Task to carry out -
Go from the first line to the line with "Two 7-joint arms" and return those lines verbatim, ends included. Give them as a Markdown table with the columns Row and Content: a running number and the line, blank lines left out.
○ ○ ○ ○ ○ ○ ○
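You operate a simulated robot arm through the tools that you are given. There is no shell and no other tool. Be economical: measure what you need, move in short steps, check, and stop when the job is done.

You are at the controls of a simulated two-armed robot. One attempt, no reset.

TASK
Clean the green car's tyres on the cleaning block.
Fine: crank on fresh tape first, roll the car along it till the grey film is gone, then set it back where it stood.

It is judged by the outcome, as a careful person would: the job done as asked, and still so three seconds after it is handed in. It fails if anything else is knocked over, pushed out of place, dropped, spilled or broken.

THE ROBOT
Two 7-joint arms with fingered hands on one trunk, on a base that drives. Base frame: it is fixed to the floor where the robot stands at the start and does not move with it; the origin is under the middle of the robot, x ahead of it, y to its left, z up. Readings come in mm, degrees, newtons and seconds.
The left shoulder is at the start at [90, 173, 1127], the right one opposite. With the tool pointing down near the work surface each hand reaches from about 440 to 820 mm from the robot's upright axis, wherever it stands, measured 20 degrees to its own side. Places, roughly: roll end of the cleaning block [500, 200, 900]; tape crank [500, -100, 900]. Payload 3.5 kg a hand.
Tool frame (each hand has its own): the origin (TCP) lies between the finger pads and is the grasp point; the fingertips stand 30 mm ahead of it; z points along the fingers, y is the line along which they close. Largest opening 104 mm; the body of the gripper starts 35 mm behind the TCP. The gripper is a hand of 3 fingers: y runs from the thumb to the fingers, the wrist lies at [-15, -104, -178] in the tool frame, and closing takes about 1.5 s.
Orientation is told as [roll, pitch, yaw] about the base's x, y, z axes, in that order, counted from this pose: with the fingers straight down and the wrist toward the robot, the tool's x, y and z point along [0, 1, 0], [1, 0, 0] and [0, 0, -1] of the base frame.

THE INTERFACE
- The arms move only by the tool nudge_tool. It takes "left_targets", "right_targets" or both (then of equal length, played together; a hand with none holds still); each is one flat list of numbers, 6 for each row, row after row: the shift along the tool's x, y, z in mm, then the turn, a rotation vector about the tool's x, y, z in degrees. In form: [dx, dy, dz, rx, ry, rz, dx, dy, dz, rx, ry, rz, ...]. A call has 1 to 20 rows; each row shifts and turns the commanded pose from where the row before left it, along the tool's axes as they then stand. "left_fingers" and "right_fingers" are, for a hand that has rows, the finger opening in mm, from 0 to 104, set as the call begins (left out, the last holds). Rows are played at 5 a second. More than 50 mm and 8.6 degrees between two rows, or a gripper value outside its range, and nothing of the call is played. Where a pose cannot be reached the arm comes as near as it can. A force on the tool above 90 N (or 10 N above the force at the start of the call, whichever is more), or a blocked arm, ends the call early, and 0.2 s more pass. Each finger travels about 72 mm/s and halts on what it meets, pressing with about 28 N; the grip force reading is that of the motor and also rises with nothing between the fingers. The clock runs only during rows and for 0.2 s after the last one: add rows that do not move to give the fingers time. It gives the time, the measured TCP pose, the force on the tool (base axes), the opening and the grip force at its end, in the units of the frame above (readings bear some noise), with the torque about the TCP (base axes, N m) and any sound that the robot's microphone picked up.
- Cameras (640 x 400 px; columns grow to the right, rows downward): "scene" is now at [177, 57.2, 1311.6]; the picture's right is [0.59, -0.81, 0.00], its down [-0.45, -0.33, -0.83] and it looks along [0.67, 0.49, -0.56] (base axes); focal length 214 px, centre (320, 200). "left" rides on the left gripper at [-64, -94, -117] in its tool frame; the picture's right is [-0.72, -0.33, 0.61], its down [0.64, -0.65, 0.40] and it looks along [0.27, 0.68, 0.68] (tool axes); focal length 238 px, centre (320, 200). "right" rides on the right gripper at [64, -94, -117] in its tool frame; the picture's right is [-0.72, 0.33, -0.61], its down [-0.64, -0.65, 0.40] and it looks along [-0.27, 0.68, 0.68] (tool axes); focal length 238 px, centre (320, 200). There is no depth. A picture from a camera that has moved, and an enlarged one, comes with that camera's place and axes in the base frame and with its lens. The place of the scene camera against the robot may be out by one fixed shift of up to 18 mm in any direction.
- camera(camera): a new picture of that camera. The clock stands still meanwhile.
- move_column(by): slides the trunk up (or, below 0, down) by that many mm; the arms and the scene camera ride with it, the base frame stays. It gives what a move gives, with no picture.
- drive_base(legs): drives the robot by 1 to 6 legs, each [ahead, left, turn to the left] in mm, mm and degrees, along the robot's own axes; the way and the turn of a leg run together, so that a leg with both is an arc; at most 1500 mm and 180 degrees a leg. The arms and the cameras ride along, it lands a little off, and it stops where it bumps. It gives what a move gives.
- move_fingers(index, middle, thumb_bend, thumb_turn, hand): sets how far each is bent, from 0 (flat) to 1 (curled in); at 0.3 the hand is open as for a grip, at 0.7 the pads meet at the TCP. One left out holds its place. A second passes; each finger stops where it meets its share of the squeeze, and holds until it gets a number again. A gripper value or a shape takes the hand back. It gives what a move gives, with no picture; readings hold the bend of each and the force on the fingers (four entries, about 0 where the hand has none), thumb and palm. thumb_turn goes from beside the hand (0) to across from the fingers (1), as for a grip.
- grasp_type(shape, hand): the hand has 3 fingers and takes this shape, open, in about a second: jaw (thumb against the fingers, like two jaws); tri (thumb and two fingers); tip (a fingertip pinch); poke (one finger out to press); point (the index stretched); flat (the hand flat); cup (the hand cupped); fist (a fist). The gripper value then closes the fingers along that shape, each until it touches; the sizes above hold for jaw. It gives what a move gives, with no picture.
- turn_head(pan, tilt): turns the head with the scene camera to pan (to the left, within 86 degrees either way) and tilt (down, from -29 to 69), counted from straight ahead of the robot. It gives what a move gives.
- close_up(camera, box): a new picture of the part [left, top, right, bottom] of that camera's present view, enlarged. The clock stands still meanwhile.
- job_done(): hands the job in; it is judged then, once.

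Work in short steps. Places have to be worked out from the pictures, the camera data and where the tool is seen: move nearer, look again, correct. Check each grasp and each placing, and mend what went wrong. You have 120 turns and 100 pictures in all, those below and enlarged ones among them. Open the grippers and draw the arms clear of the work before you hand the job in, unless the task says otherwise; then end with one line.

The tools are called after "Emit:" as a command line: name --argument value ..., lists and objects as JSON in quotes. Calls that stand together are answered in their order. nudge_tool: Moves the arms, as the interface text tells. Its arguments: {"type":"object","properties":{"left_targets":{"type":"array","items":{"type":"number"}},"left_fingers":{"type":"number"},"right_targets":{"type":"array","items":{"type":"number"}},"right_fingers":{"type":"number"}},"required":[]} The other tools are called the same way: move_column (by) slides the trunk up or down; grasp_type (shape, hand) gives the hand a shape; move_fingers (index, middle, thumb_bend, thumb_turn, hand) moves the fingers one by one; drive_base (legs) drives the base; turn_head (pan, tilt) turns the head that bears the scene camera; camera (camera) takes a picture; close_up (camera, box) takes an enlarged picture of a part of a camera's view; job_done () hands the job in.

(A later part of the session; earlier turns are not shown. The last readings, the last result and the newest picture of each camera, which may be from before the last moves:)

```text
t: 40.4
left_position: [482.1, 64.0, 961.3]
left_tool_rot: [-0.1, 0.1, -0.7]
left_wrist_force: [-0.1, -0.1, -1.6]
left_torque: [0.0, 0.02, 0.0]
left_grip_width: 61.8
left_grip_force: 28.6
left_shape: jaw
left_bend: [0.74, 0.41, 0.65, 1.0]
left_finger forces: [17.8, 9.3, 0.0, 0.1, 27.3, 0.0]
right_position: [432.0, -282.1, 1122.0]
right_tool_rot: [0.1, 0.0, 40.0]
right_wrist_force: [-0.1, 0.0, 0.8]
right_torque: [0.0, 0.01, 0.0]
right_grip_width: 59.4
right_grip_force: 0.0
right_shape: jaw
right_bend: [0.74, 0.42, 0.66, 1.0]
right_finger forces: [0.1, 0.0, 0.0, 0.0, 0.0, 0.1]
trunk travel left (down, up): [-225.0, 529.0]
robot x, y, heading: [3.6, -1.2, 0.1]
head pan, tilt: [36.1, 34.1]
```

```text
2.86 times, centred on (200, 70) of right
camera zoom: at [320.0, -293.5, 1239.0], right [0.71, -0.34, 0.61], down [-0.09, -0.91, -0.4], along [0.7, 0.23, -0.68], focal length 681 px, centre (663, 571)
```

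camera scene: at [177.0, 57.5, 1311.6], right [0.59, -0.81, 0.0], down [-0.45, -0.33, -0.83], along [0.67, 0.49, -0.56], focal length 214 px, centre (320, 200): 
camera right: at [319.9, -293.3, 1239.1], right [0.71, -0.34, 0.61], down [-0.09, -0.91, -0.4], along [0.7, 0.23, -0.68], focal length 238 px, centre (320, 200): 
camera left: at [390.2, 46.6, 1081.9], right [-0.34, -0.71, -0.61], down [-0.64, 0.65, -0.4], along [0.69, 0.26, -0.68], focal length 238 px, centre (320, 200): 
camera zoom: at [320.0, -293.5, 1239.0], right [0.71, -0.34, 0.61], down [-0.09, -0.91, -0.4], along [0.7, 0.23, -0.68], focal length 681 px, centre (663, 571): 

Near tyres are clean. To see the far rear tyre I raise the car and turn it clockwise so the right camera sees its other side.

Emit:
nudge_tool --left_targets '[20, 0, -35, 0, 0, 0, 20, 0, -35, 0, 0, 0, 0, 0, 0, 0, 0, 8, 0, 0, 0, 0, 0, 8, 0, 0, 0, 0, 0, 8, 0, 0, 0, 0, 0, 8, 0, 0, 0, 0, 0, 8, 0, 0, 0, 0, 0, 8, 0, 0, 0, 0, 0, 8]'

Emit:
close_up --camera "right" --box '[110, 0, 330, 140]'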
○ ○ ○ ○ ○ ○ ○
Response -
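| Row | Content |
|---|---|
| 1 | You operate a simulated robot arm through the tools that you are given. There is no shell and no other tool. Be economical: measure what you need, move in short steps, check, and stop when the job is done. |
| 2 | You are at the controls of a simulated two-armed robot. One attempt, no reset. |
| 3 | TASK |
| 4 | Clean the green car's tyres on the cleaning block. |
| 5 | Fine: crank on fresh tape first, roll the car along it till the grey film is gone, then set it back where it stood. |
| 6 | It is judged by the outcome, as a careful person would: the job done as asked, and still so three seconds after it is handed in. It fails if anything else is knocked over, pushed out of place, dropped, spilled or broken. |
| 7 | THE ROBOT |
| 8 | Two 7-joint arms with fingered hands on one trunk, on a base that drives. Base frame: it is fixed to the floor where the robot stands at the start and does not move with it; the origin is under the middle of the robot, x ahead of it, y to its left, z up. Readings come in mm, degrees, newtons and seconds. |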